In the South Block, Valley’s peaking dissent has already triggered a wave of unease. As counter-mechanism, a press report suggests, Delhi has come up with an old antidote: freezing funds of the pro-freedom camp.

Interestingly, foreign funding is Delhi’s old war cry against Kashmir’s pro-freedom camp. Even recently, both the Delhi politicians, and the news anchors connected “unrelated dots” between the street protests and funds. In Kashmir, however, the common retort over such outlying conclusions remains: Delhi is either deliberately buying lies on Kashmir or the pro-India politicians feed it wrongly.

Amid this growing unease, Governor NN Vohra’s recent Delhi summon unwittingly underlined ‘some-desperate-move’ on the radar. But as the proverbial iron-curtain prevails over the minutes of the Vohra-Modi meeting, the political watchers believe that getting firsthand information from its “constitutional spy” in the Valley apparently hints at the BJP-led NDA government’s altering posture on Kashmir—where so far, says Rasheed, the ‘Doval doctrine’ was being followed in “letter and spirit”.

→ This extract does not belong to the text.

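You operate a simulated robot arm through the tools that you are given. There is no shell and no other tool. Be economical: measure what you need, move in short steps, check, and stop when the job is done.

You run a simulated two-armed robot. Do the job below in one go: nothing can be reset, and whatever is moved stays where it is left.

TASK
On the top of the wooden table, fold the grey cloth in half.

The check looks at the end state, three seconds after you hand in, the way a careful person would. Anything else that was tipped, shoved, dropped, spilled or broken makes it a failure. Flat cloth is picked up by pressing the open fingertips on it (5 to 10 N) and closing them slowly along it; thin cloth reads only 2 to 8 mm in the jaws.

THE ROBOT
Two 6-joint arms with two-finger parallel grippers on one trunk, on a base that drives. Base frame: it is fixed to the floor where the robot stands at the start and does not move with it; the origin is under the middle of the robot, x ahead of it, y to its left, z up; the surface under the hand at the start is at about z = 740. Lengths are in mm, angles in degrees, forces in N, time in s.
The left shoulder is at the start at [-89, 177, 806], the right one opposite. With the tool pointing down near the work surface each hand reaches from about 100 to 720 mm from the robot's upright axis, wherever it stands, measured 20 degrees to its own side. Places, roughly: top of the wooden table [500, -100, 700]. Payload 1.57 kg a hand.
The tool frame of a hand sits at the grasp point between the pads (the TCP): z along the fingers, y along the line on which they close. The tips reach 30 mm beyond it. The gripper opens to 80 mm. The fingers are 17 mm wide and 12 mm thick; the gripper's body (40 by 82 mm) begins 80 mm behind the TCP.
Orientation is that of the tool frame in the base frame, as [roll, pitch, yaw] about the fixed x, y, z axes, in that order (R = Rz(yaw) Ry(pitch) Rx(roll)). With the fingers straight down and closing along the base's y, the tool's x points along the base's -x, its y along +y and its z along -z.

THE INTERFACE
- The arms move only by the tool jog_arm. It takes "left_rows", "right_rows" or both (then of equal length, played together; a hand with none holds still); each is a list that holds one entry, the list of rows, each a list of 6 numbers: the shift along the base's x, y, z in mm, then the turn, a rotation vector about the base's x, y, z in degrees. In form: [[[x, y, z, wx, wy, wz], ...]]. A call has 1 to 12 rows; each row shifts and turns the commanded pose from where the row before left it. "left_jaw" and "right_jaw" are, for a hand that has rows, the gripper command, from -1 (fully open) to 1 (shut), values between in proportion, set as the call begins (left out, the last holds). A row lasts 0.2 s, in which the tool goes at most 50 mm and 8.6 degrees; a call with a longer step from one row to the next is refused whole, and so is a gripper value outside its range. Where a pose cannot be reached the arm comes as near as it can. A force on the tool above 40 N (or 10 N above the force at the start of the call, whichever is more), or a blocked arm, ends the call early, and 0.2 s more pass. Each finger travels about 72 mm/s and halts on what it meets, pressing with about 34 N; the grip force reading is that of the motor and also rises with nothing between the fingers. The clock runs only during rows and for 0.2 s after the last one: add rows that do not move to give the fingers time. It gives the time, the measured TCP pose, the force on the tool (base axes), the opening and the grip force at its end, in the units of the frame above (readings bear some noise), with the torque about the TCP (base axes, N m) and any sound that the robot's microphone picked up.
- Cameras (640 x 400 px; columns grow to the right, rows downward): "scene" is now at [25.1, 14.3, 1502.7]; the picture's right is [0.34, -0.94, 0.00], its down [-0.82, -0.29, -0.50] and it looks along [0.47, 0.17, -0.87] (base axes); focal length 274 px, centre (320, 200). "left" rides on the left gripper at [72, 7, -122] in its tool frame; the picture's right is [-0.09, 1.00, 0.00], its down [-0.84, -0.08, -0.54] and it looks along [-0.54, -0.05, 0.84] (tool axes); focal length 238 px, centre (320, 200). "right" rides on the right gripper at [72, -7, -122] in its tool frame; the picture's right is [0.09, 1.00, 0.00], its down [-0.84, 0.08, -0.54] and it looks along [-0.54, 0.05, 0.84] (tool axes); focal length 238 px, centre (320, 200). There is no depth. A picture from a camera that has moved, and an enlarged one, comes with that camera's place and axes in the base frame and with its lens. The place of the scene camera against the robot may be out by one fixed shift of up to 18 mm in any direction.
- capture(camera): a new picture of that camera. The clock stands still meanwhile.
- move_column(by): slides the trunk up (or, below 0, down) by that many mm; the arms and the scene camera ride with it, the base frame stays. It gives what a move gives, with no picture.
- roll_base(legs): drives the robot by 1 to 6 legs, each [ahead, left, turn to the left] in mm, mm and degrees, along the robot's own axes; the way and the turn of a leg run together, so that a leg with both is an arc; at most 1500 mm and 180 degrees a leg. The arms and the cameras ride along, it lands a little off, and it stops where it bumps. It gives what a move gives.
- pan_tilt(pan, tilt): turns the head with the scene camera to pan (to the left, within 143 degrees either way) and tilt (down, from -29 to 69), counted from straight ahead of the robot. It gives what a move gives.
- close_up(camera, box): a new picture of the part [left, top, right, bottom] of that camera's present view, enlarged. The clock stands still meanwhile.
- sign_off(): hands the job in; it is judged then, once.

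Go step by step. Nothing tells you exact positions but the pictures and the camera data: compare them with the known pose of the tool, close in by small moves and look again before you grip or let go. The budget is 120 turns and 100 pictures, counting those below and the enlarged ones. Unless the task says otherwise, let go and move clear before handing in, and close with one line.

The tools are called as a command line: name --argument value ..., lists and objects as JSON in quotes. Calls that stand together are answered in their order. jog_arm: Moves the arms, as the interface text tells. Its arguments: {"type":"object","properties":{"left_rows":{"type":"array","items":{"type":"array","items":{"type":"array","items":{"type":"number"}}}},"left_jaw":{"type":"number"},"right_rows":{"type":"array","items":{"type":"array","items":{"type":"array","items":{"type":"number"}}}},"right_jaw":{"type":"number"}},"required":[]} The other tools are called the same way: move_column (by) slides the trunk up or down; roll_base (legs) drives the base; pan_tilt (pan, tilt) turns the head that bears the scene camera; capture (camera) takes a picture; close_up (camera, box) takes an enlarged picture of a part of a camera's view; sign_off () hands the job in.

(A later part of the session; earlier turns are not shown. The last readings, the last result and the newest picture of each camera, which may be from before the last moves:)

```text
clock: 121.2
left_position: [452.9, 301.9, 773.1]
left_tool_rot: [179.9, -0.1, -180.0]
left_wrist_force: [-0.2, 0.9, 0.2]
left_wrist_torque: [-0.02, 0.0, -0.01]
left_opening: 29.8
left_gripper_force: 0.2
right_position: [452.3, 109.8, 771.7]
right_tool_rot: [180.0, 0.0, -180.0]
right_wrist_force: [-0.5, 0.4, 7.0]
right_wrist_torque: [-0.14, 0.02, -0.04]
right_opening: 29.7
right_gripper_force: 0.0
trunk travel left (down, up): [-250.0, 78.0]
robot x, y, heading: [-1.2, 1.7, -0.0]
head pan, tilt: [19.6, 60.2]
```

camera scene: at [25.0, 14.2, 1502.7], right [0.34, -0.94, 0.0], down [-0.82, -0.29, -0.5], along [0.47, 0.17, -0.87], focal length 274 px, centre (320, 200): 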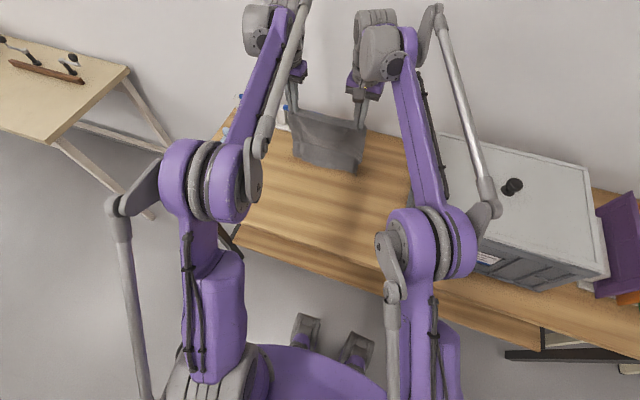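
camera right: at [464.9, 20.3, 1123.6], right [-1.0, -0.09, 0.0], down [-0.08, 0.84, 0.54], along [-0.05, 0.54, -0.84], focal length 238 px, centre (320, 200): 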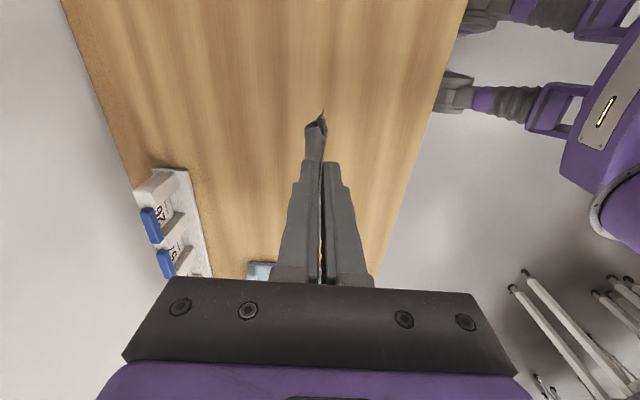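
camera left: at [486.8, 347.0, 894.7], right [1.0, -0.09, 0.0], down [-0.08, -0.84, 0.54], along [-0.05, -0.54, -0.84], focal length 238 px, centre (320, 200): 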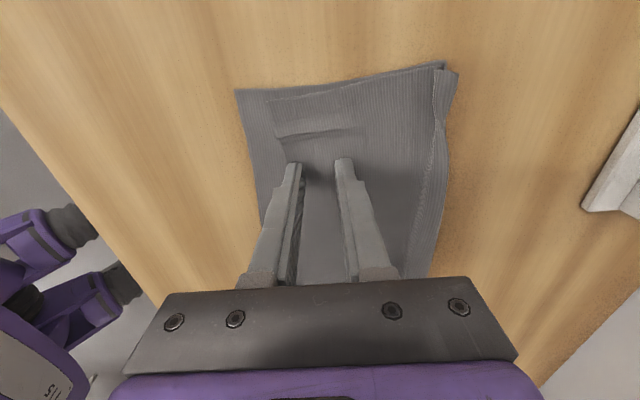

And then, there are political deadlines to meet. Set to tame the valley’s tiger that, many argue, was never so wild, these political ticking clocks have already created a lot of buzz. Home Minister Rajnath Singh sets a one year timeline against Mehbooba Mufti’s 90-day stage to restore the calm. However, the coming events have already cast their shadows.

That Delhi once again means martial business in Kashmir over dialogue appears certain. Be it the army’s chopper-driven combing exercise in Shopian’s 27 villages, or the return of CASO, the counterinsurgency machinery now stands oiled like never before in Kashmir’s recent past.

In Srinagar, where Mufti Jr. is back with her summer darbar, despite her ally BJP’s grouse, the security grid is busy chalking out a new strategy to deal with the protests, especially the one led by the students.

Already, the technology used by the young lot to express their views, has been put under a partial gag. By downing the Server 31 times since 2002, the state has clearly signaled that it makes no peace with Kashmir’s social media handling. This bossy treatment has already backfired. Despite the fresh embargo, Kashmiris have found a way out through proxies and VPNs to continue using the social media.

Dissent voices continue to stay vocal — even after the State crackdown, detaining thousands since the last year, when the adored guerrilla’s killing triggered the signature summer revolt. This is happening despite the state opening many fronts to deal with the young, who many say, are driven with change the system motto than share in it.

Perhaps that’s why the Budgam trio was behaving like hawks outside a polling booth at Budgam’s Hushroo village on April 9. They asserted that they were never so clear in their lives: “Last time, when we fell in lines before the polling booths, we tried to defeat the shroud thieves — only to elect those who went on to steal the eyes of our children!”